Collected data
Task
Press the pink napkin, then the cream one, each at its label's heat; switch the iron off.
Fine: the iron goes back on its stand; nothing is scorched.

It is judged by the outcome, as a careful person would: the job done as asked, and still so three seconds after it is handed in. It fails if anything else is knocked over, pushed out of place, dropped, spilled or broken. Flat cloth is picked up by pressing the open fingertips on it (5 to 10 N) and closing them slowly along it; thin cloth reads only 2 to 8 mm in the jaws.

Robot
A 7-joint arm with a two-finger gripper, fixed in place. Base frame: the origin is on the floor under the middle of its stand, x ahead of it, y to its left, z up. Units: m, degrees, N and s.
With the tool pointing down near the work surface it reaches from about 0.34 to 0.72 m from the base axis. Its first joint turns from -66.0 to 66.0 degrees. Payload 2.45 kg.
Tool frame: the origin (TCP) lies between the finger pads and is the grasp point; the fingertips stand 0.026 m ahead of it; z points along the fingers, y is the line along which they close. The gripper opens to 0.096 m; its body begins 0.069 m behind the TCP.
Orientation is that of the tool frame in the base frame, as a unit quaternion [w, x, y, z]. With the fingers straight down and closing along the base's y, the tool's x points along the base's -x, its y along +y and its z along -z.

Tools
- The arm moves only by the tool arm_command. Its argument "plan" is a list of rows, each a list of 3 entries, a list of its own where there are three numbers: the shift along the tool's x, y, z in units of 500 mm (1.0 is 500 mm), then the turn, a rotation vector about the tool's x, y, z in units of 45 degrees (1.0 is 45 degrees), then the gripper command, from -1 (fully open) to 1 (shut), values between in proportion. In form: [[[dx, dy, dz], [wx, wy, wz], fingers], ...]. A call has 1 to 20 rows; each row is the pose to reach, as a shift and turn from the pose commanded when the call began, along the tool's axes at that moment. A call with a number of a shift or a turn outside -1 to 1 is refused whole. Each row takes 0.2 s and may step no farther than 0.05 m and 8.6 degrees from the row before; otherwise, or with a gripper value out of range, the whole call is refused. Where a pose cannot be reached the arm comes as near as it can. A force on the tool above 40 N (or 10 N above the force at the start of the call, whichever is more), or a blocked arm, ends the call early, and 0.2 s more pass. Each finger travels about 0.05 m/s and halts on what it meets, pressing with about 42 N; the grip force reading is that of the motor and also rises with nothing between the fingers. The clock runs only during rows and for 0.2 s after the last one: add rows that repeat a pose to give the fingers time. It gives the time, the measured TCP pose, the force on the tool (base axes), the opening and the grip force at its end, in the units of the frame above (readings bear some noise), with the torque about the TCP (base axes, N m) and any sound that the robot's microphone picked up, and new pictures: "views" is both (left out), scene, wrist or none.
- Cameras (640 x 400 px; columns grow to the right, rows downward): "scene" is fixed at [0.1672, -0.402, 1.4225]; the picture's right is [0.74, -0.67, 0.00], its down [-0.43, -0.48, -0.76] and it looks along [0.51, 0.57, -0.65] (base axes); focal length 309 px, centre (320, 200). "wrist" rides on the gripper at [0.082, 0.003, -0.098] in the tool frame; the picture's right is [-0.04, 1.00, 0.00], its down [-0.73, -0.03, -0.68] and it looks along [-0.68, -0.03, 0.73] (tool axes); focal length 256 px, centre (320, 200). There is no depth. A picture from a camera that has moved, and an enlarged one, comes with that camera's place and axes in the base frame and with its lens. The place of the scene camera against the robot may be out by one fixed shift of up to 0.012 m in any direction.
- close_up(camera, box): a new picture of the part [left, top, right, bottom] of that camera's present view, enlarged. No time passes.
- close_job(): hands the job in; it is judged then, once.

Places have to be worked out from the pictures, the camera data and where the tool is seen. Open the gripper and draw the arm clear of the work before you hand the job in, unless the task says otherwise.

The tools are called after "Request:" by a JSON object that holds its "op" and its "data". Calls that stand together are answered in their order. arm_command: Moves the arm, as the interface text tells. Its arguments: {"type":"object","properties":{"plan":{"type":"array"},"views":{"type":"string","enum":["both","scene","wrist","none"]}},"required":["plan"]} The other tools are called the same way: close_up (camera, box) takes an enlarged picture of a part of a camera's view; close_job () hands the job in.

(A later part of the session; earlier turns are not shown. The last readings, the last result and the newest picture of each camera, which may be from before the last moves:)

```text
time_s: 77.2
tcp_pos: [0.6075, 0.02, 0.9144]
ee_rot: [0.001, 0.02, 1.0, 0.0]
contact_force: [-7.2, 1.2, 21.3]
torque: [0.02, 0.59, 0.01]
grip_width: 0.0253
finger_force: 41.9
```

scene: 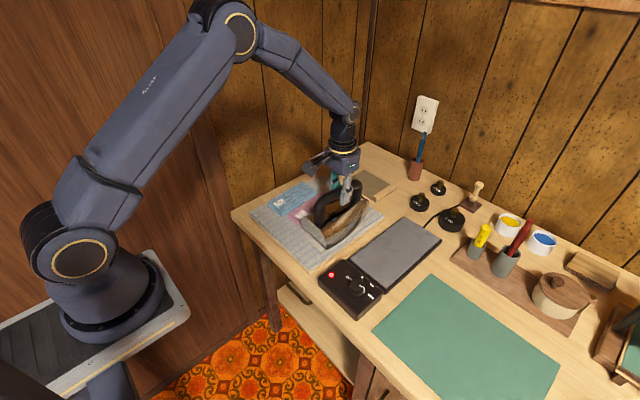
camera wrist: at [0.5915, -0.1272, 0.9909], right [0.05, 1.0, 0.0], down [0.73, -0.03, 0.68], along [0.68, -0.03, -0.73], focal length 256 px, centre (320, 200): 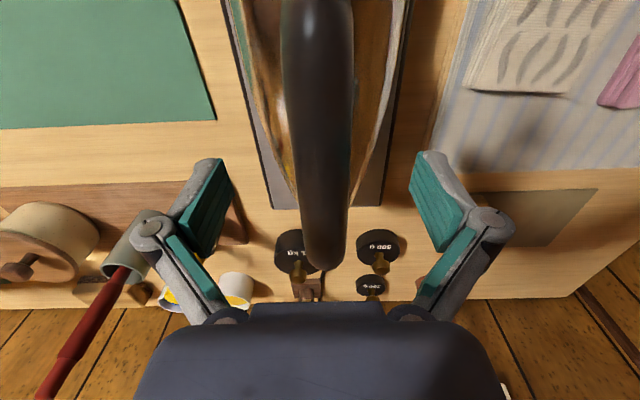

Directive
Omit the pictures and output all of the other material exactly.

Answer to the exercise
Task
Press the pink napkin, then the cream one, each at its label's heat; switch the iron off.
Fine: the iron goes back on its stand; nothing is scorched.

It is judged by the outcome, as a careful person would: the job done as asked, and still so three seconds after it is handed in. It fails if anything else is knocked over, pushed out of place, dropped, spilled or broken. Flat cloth is picked up by pressing the open fingertips on it (5 to 10 N) and closing them slowly along it; thin cloth reads only 2 to 8 mm in the jaws.

Robot
A 7-joint arm with a two-finger gripper, fixed in place. Base frame: the origin is on the floor under the middle of its stand, x ahead of it, y to its left, z up. Units: m, degrees, N and s.
With the tool pointing down near the work surface it reaches from about 0.34 to 0.72 m from the base axis. Its first joint turns from -66.0 to 66.0 degrees. Payload 2.45 kg.
Tool frame: the origin (TCP) lies between the finger pads and is the grasp point; the fingertips stand 0.026 m ahead of it; z points along the fingers, y is the line along which they close. The gripper opens to 0.096 m; its body begins 0.069 m behind the TCP.
Orientation is that of the tool frame in the base frame, as a unit quaternion [w, x, y, z]. With the fingers straight down and closing along the base's y, the tool's x points along the base's -x, its y along +y and its z along -z.

Tools
- The arm moves only by the tool arm_command. Its argument "plan" is a list of rows, each a list of 3 entries, a list of its own where there are three numbers: the shift along the tool's x, y, z in units of 500 mm (1.0 is 500 mm), then the turn, a rotation vector about the tool's x, y, z in units of 45 degrees (1.0 is 45 degrees), then the gripper command, from -1 (fully open) to 1 (shut), values between in proportion. In form: [[[dx, dy, dz], [wx, wy, wz], fingers], ...]. A call has 1 to 20 rows; each row is the pose to reach, as a shift and turn from the pose commanded when the call began, along the tool's axes at that moment. A call with a number of a shift or a turn outside -1 to 1 is refused whole. Each row takes 0.2 s and may step no farther than 0.05 m and 8.6 degrees from the row before; otherwise, or with a gripper value out of range, the whole call is refused. Where a pose cannot be reached the arm comes as near as it can. A force on the tool above 40 N (or 10 N above the force at the start of the call, whichever is more), or a blocked arm, ends the call early, and 0.2 s more pass. Each finger travels about 0.05 m/s and halts on what it meets, pressing with about 42 N; the grip force reading is that of the motor and also rises with nothing between the fingers. The clock runs only during rows and for 0.2 s after the last one: add rows that repeat a pose to give the fingers time. It gives the time, the measured TCP pose, the force on the tool (base axes), the opening and the grip force at its end, in the units of the frame above (readings bear some noise), with the torque about the TCP (base axes, N m) and any sound that the robot's microphone picked up, and new pictures: "views" is both (left out), scene, wrist or none.
- Cameras (640 x 400 px; columns grow to the right, rows downward): "scene" is fixed at [0.1672, -0.402, 1.4225]; the picture's right is [0.74, -0.67, 0.00], its down [-0.43, -0.48, -0.76] and it looks along [0.51, 0.57, -0.65] (base axes); focal length 309 px, centre (320, 200). "wrist" rides on the gripper at [0.082, 0.003, -0.098] in the tool frame; the picture's right is [-0.04, 1.00, 0.00], its down [-0.73, -0.03, -0.68] and it looks along [-0.68, -0.03, 0.73] (tool axes); focal length 256 px, centre (320, 200). There is no depth. A picture from a camera that has moved, and an enlarged one, comes with that camera's place and axes in the base frame and with its lens. The place of the scene camera against the robot may be out by one fixed shift of up to 0.012 m in any direction.
- close_up(camera, box): a new picture of the part [left, top, right, bottom] of that camera's present view, enlarged. No time passes.
- close_job(): hands the job in; it is judged then, once.

Places have to be worked out from the pictures, the camera data and where the tool is seen. Open the gripper and draw the arm clear of the work before you hand the job in, unless the task says otherwise.

The tools are called after "Request:" by a JSON object that holds its "op" and its "data". Calls that stand together are answered in their order. arm_command: Moves the arm, as the interface text tells. Its arguments: {"type":"object","properties":{"plan":{"type":"array"},"views":{"type":"string","enum":["both","scene","wrist","none"]}},"required":["plan"]} The other tools are called the same way: close_up (camera, box) takes an enlarged picture of a part of a camera's view; close_job () hands the job in.

(A later part of the session; earlier turns are not shown. The last readings, the last result and the newest picture of each camera, which may be from before the last moves:)

```text
time_s: 77.2
tcp_pos: [0.6075, 0.02, 0.9144]
ee_rot: [0.001, 0.02, 1.0, 0.0]
contact_force: [-7.2, 1.2, 21.3]
torque: [0.02, 0.59, 0.01]
grip_width: 0.0253
finger_force: 41.9
```

scene: 
camera wrist: at [0.5915, -0.1272, 0.9909], right [0.05, 1.0, 0.0], down [0.73, -0.03, 0.68], along [0.68, -0.03, -0.73], focal length 256 px, centre (320, 200): 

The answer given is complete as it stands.